Start of SELECTION

GROSVENOR CAPITAL MANAGEMENT, L.P.
GROSVENOR CAPITAL MANAGEMENT, L.P.
000 Xxxxx Xxxxxxxx Xxxxxx
Xxxxx 0000
Xxxxxxx, XX 00000
As of September 12, 2018
c/o 000 Xxxxx Xxxxxxxx Xxxxxx
Xxxxx 0000
Xxxxxxx, XX 00000
Re: Expense Limitation Agreement for Class I Shares
With reference to (i) the Advisory Agreement dated as of June 19, 2018, by and between Grosvenor Capital Management, L.P. (the “Adviser”) and Hedge Fund Guided Portfolio Solution (the “Fund”), we hereby agree as follows:
1. The Adviser will, subject to possible reimbursement by the Fund as described below, waive fees or pay or absorb expenses of Class I Shares of the Fund to the extent necessary to limit the ordinary operating expenses of Class I Shares of the Fund, not including the advisory fee, investment-related costs and expenses (including AFFE), taxes, interest and related costs of borrowing, brokerage commissions, payments to certain financial intermediaries for providing servicing, sub-accounting, recordkeeping and/or other administrative services to the Fund, and any extraordinary expenses of Class I Shares of the Fund, to 0.80% per annum of the Class I Shares’ average monthly net assets. In consideration of the Adviser’s agreement to limit the Fund’s Class I Shares’ expenses, Class I Shares will carry forward the amount of fees waived and expenses paid or absorbed by the Adviser in excess of this limitation, for a period not to exceed three years from the time the fee was waived or the expense was paid or absorbed, and will reimburse the Adviser such amounts. Recoupment will be made as promptly as possible, but will be limited to the lesser of (a) the expense cap in effect at the time of a waiver and (b) the expense cap in effect at the time of the recoupment. This Agreement shall remain in effect until July 31, 2019, and will terminate unless renewed by the Adviser.

End of SELECTION
Start of COLLECTED DATA

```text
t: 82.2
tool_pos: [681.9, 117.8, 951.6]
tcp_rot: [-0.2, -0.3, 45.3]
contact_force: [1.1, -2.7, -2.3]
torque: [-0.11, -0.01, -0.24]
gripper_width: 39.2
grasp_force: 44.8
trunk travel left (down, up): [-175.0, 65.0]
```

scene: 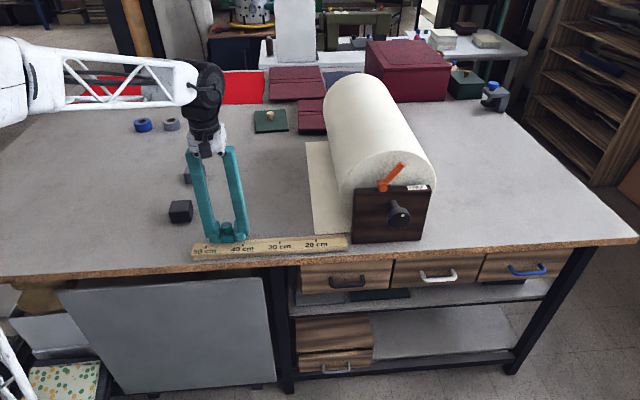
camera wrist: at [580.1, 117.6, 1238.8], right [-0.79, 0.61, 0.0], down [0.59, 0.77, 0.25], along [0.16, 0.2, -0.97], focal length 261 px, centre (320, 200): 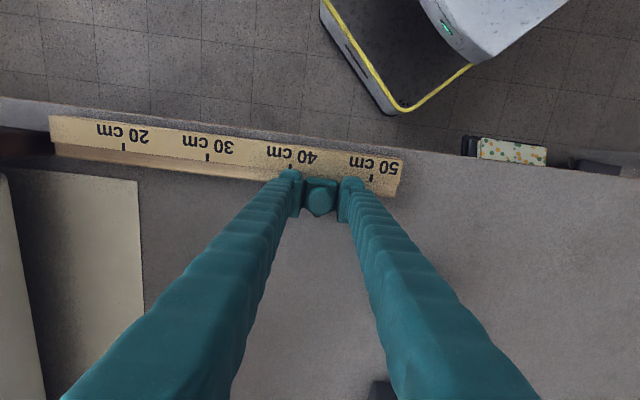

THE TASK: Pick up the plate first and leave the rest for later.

End of COLLECTED DATA

THE TASK: I need the selection again, verbatim and complete.

EXERCISE ANSWER:
GROSVENOR CAPITAL MANAGEMENT, L.P.
GROSVENOR CAPITAL MANAGEMENT, L.P.
000 Xxxxx Xxxxxxxx Xxxxxx
Xxxxx 0000
Xxxxxxx, XX 00000
As of September 12, 2018
c/o 000 Xxxxx Xxxxxxxx Xxxxxx
Xxxxx 0000
Xxxxxxx, XX 00000
Re: Expense Limitation Agreement for Class I Shares
With reference to (i) the Advisory Agreement dated as of June 19, 2018, by and between Grosvenor Capital Management, L.P. (the “Adviser”) and Hedge Fund Guided Portfolio Solution (the “Fund”), we hereby agree as follows:
1. The Adviser will, subject to possible reimbursement by the Fund as described below, waive fees or pay or absorb expenses of Class I Shares of the Fund to the extent necessary to limit the ordinary operating expenses of Class I Shares of the Fund, not including the advisory fee, investment-related costs and expenses (including AFFE), taxes, interest and related costs of borrowing, brokerage commissions, payments to certain financial intermediaries for providing servicing, sub-accounting, recordkeeping and/or other administrative services to the Fund, and any extraordinary expenses of Class I Shares of the Fund, to 0.80% per annum of the Class I Shares’ average monthly net assets. In consideration of the Adviser’s agreement to limit the Fund’s Class I Shares’ expenses, Class I Shares will carry forward the amount of fees waived and expenses paid or absorbed by the Adviser in excess of this limitation, for a period not to exceed three years from the time the fee was waived or the expense was paid or absorbed, and will reimburse the Adviser such amounts. Recoupment will be made as promptly as possible, but will be limited to the lesser of (a) the expense cap in effect at the time of a waiver and (b) the expense cap in effect at the time of the recoupment. This Agreement shall remain in effect until July 31, 2019, and will terminate unless renewed by the Adviser.